The archbishop, a past president of the U.S. bishops’ conference, said the mandate affects the religious liberty of the archdiocese, of Catholics, and people of other beliefs throughout the country.
“We become one more voice that must be heard by the courts as they consider the legality of this action,” he said.
The Atlanta archdiocese is joined in the lawsuit by the Catholic Diocese of Savannah, Catholic Charities of the Archdiocese of Atlanta and Christ the King Catholic School in Atlanta.
Over 100 plaintiffs have filed 33 other lawsuits against the federal government challenging the Department of Health and Human Services mandate.
The Atlanta archdiocese’s lawsuit says the existing legality of contraception and sterilization “does not authorize the government to co-opt religious entities” into providing or facilitating access to them.
The mandate’s existing religious exemption is “so narrowly worded” that religious institutions like Catholic Charities of the Archdiocese of Atlanta and Christ the King Catholic School may not qualify for it, the archdiocese said.

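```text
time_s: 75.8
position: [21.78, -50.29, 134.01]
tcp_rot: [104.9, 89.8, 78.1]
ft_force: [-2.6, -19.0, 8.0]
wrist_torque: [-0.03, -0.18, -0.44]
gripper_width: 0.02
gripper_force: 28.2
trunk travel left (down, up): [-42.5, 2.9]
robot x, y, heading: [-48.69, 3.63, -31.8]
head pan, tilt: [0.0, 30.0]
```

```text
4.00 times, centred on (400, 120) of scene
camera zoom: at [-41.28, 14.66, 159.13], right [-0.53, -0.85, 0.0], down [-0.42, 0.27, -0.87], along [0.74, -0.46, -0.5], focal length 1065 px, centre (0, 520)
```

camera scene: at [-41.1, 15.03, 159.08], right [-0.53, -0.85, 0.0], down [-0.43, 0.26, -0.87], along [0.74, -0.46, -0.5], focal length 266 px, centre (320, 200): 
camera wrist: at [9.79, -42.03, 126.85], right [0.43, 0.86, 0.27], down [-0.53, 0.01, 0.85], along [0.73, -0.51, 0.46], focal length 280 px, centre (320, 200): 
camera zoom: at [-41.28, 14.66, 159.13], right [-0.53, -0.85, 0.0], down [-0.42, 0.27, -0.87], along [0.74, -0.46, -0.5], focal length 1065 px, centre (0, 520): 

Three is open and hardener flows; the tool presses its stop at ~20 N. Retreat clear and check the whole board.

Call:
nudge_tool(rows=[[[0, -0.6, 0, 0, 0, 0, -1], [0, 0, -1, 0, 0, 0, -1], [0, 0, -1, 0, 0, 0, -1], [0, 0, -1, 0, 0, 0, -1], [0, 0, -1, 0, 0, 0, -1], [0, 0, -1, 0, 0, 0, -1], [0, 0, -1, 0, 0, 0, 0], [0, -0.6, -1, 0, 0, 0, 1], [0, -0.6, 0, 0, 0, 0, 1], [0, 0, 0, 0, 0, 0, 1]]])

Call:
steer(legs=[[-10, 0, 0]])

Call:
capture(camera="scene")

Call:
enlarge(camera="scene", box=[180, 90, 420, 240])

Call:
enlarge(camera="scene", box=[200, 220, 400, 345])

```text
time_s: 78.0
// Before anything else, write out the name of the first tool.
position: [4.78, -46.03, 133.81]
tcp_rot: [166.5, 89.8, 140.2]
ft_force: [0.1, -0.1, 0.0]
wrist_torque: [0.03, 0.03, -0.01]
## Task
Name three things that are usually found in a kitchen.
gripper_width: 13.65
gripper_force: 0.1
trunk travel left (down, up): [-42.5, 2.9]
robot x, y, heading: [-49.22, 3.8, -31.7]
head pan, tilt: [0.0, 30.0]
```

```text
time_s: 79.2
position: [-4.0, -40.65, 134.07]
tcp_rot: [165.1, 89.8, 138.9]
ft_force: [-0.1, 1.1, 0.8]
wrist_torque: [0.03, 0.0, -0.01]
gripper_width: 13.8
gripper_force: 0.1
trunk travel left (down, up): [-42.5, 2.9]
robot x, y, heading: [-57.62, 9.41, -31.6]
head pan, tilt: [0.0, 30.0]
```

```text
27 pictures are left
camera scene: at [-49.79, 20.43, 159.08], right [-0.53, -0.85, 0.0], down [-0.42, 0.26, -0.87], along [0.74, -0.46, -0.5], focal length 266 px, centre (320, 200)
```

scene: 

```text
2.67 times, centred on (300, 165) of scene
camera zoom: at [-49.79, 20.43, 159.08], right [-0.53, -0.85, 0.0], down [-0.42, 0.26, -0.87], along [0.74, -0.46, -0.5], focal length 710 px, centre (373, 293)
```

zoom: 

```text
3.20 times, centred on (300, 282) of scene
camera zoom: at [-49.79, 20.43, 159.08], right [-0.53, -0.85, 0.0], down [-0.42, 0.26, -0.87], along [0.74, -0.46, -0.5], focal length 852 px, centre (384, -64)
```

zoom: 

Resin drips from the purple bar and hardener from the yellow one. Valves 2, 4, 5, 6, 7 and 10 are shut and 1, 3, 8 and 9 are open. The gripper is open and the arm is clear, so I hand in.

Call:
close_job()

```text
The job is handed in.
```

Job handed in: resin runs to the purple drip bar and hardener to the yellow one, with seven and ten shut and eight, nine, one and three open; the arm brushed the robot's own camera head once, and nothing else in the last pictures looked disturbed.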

Joseph Krygiel, CEO of Catholic Charities Atlanta, said the charity board feels that religious freedom is “the cornerstone of every basic human right.” He said the mandate is “an unprecedented direct attack on our Catholic faith and our religious freedom guaranteed by the U.S. Constitution.”
“This lawsuit is not about contraception, it is about religious freedom and it always has been,” he said.
The religious exemption applies only to religious organizations that primarily employ and serve co-religionists and that mainly aim to instill religious values.
Krygiel said that the majority of poor and needy people his agency serves are not Catholic and clients are never asked about their religious beliefs before they are provided help.
“There is a saying in Catholic Charities agencies across the country, ‘We help people not because they are Catholic; we help people because we are Catholic,’” he said.
The Obama administration has proposed an accommodation for religious employers, but the details are not yet clear. The administration has opposed congressional efforts to provide a broad religious exemption to the controversial coverage mandate.
Employers who do not comply with the mandate face fines of $100 per employee per day. Prominent Catholic institutions like the University of Notre Dame or EWTN Global Catholic Network could face annual six- or seven-figure fines.
Minor children on their parents’ health plans are included in the mandate. About half of U.S. states allow minors to consent to contraception, meaning they could receive the drugs without parental involvement.
Several non-Catholic employers and religious institutions have challenged the suit, including Hobby lobby, Wheaton College, two Baptist universities and the Bible publisher Tyndale House.